Work required |
Transcribe the whole listing without a single picture. Return a JSON list in which every string is one line; blank lines are skipped.

· · · · · · ·

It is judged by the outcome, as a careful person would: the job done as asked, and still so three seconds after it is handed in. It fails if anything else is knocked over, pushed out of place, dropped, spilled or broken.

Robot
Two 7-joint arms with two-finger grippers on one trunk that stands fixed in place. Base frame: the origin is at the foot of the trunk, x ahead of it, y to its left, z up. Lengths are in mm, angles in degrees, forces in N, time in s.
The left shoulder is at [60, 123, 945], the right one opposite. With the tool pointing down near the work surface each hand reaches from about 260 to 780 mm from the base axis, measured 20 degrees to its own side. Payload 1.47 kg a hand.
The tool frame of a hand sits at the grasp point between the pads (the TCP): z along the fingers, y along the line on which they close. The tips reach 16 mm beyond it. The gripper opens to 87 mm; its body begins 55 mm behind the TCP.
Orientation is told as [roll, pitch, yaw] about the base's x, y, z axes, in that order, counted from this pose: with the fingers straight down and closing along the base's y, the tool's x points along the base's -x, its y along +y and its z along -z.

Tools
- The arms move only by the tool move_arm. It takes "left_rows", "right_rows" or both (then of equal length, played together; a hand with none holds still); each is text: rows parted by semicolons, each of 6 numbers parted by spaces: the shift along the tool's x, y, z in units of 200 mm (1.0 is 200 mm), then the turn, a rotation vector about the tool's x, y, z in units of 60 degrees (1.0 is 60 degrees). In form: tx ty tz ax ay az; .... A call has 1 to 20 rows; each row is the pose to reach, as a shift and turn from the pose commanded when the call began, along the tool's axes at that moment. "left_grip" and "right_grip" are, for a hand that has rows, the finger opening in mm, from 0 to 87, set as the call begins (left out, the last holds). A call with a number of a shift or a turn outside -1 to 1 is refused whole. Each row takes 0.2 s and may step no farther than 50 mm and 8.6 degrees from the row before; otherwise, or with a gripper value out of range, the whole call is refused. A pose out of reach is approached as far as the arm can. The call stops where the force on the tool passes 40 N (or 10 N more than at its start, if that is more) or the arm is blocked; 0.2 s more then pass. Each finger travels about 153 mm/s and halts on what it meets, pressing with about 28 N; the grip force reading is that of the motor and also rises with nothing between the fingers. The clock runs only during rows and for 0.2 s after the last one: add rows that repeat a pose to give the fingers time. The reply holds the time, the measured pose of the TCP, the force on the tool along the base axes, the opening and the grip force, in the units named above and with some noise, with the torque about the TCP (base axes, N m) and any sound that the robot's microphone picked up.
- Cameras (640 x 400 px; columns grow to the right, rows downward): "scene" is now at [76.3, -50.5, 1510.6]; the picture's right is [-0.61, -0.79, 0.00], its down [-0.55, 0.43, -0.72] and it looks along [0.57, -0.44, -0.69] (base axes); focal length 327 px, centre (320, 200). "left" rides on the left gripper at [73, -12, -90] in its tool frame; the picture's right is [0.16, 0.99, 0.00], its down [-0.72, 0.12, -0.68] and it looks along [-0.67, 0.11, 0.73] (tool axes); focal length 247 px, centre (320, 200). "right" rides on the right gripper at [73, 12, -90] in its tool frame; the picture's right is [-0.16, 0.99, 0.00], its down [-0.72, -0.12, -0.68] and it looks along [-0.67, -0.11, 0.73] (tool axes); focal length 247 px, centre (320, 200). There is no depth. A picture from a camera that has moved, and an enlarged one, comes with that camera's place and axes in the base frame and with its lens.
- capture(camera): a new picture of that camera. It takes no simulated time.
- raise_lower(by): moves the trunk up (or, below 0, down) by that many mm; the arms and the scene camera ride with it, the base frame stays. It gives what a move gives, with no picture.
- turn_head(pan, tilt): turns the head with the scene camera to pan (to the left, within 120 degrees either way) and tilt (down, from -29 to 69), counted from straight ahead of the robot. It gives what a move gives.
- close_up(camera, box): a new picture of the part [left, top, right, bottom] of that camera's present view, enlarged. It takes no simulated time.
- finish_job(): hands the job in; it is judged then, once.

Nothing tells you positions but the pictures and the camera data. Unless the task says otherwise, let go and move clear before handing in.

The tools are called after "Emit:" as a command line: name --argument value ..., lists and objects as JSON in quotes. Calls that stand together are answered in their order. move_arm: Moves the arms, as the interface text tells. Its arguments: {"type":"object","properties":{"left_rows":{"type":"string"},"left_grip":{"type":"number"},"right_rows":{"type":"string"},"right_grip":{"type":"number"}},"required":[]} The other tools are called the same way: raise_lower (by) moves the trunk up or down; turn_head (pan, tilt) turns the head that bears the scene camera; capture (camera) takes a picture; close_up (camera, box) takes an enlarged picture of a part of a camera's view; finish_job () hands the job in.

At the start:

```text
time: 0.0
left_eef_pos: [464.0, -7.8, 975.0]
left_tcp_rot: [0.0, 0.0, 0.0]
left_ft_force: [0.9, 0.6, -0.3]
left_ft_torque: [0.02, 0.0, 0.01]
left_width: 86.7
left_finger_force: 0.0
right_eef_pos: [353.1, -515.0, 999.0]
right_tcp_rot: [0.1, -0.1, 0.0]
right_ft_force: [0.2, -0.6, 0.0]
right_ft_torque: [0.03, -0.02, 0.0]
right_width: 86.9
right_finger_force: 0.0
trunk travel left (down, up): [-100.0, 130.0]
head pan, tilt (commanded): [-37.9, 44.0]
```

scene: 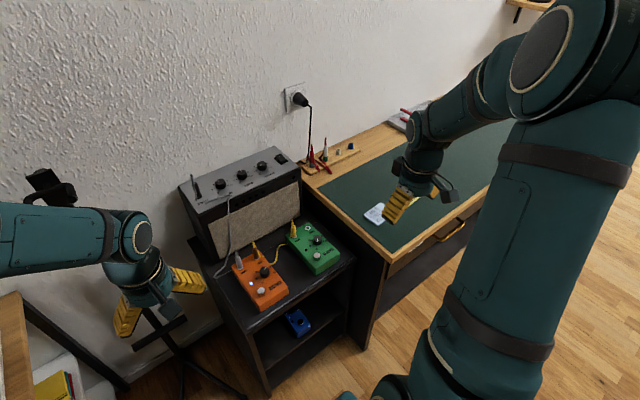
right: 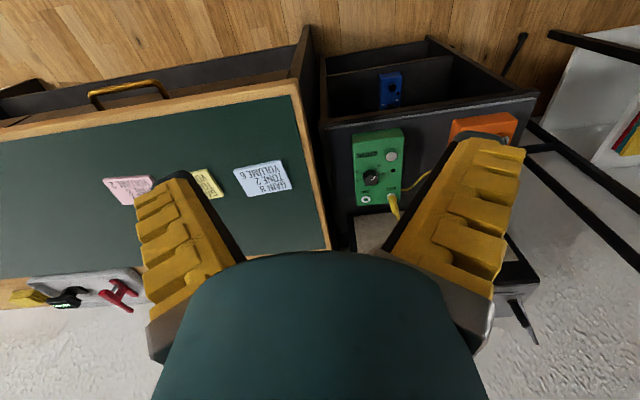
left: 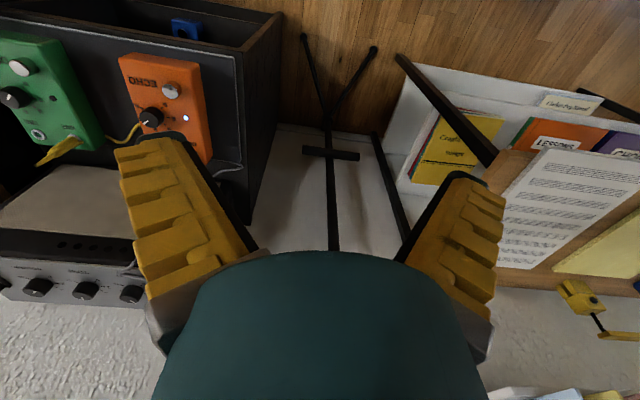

· · · · · · ·

Response for this exercise |
[
  "It is judged by the outcome, as a careful person would: the job done as asked, and still so three seconds after it is handed in. It fails if anything else is knocked over, pushed out of place, dropped, spilled or broken.",
  "Robot",
  "Two 7-joint arms with two-finger grippers on one trunk that stands fixed in place. Base frame: the origin is at the foot of the trunk, x ahead of it, y to its left, z up. Lengths are in mm, angles in degrees, forces in N, time in s.",
  "The left shoulder is at [60, 123, 945], the right one opposite. With the tool pointing down near the work surface each hand reaches from about 260 to 780 mm from the base axis, measured 20 degrees to its own side. Payload 1.47 kg a hand.",
  "The tool frame of a hand sits at the grasp point between the pads (the TCP): z along the fingers, y along the line on which they close. The tips reach 16 mm beyond it. The gripper opens to 87 mm; its body begins 55 mm behind the TCP.",
  "Orientation is told as [roll, pitch, yaw] about the base's x, y, z axes, in that order, counted from this pose: with the fingers straight down and closing along the base's y, the tool's x points along the base's -x, its y along +y and its z along -z.",
  "Tools",
  "- The arms move only by the tool move_arm. It takes \"left_rows\", \"right_rows\" or both (then of equal length, played together; a hand with none holds still); each is text: rows parted by semicolons, each of 6 numbers parted by spaces: the shift along the tool's x, y, z in units of 200 mm (1.0 is 200 mm), then the turn, a rotation vector about the tool's x, y, z in units of 60 degrees (1.0 is 60 degrees). In form: tx ty tz ax ay az; .... A call has 1 to 20 rows; each row is the pose to reach, as a shift and turn from the pose commanded when the call began, along the tool's axes at that moment. \"left_grip\" and \"right_grip\" are, for a hand that has rows, the finger opening in mm, from 0 to 87, set as the call begins (left out, the last holds). A call with a number of a shift or a turn outside -1 to 1 is refused whole. Each row takes 0.2 s and may step no farther than 50 mm and 8.6 degrees from the row before; otherwise, or with a gripper value out of range, the whole call is refused. A pose out of reach is approached as far as the arm can. The call stops where the force on the tool passes 40 N (or 10 N more than at its start, if that is more) or the arm is blocked; 0.2 s more then pass. Each finger travels about 153 mm/s and halts on what it meets, pressing with about 28 N; the grip force reading is that of the motor and also rises with nothing between the fingers. The clock runs only during rows and for 0.2 s after the last one: add rows that repeat a pose to give the fingers time. The reply holds the time, the measured pose of the TCP, the force on the tool along the base axes, the opening and the grip force, in the units named above and with some noise, with the torque about the TCP (base axes, N m) and any sound that the robot's microphone picked up.",
  "- Cameras (640 x 400 px; columns grow to the right, rows downward): \"scene\" is now at [76.3, -50.5, 1510.6]; the picture's right is [-0.61, -0.79, 0.00], its down [-0.55, 0.43, -0.72] and it looks along [0.57, -0.44, -0.69] (base axes); focal length 327 px, centre (320, 200). \"left\" rides on the left gripper at [73, -12, -90] in its tool frame; the picture's right is [0.16, 0.99, 0.00], its down [-0.72, 0.12, -0.68] and it looks along [-0.67, 0.11, 0.73] (tool axes); focal length 247 px, centre (320, 200). \"right\" rides on the right gripper at [73, 12, -90] in its tool frame; the picture's right is [-0.16, 0.99, 0.00], its down [-0.72, -0.12, -0.68] and it looks along [-0.67, -0.11, 0.73] (tool axes); focal length 247 px, centre (320, 200). There is no depth. A picture from a camera that has moved, and an enlarged one, comes with that camera's place and axes in the base frame and with its lens.",
  "- capture(camera): a new picture of that camera. It takes no simulated time.",
  "- raise_lower(by): moves the trunk up (or, below 0, down) by that many mm; the arms and the scene camera ride with it, the base frame stays. It gives what a move gives, with no picture.",
  "- turn_head(pan, tilt): turns the head with the scene camera to pan (to the left, within 120 degrees either way) and tilt (down, from -29 to 69), counted from straight ahead of the robot. It gives what a move gives.",
  "- close_up(camera, box): a new picture of the part [left, top, right, bottom] of that camera's present view, enlarged. It takes no simulated time.",
  "- finish_job(): hands the job in; it is judged then, once.",
  "Nothing tells you positions but the pictures and the camera data. Unless the task says otherwise, let go and move clear before handing in.",
  "The tools are called after \"Emit:\" as a command line: name --argument value ..., lists and objects as JSON in quotes. Calls that stand together are answered in their order. move_arm: Moves the arms, as the interface text tells. Its arguments: {\"type\":\"object\",\"properties\":{\"left_rows\":{\"type\":\"string\"},\"left_grip\":{\"type\":\"number\"},\"right_rows\":{\"type\":\"string\"},\"right_grip\":{\"type\":\"number\"}},\"required\":[]} The other tools are called the same way: raise_lower (by) moves the trunk up or down; turn_head (pan, tilt) turns the head that bears the scene camera; capture (camera) takes a picture; close_up (camera, box) takes an enlarged picture of a part of a camera's view; finish_job () hands the job in.",
  "At the start:",
  "```text",
  "time: 0.0",
  "left_eef_pos: [464.0, -7.8, 975.0]",
  "left_tcp_rot: [0.0, 0.0, 0.0]",
  "left_ft_force: [0.9, 0.6, -0.3]",
  "left_ft_torque: [0.02, 0.0, 0.01]",
  "left_width: 86.7",
  "left_finger_force: 0.0",
  "right_eef_pos: [353.1, -515.0, 999.0]",
  "right_tcp_rot: [0.1, -0.1, 0.0]",
  "right_ft_force: [0.2, -0.6, 0.0]",
  "right_ft_torque: [0.03, -0.02, 0.0]",
  "right_width: 86.9",
  "right_finger_force: 0.0",
  "trunk travel left (down, up): [-100.0, 130.0]",
  "head pan, tilt (commanded): [-37.9, 44.0]",
  "```",
  "scene: ",
  "right: ",
  "left: "
]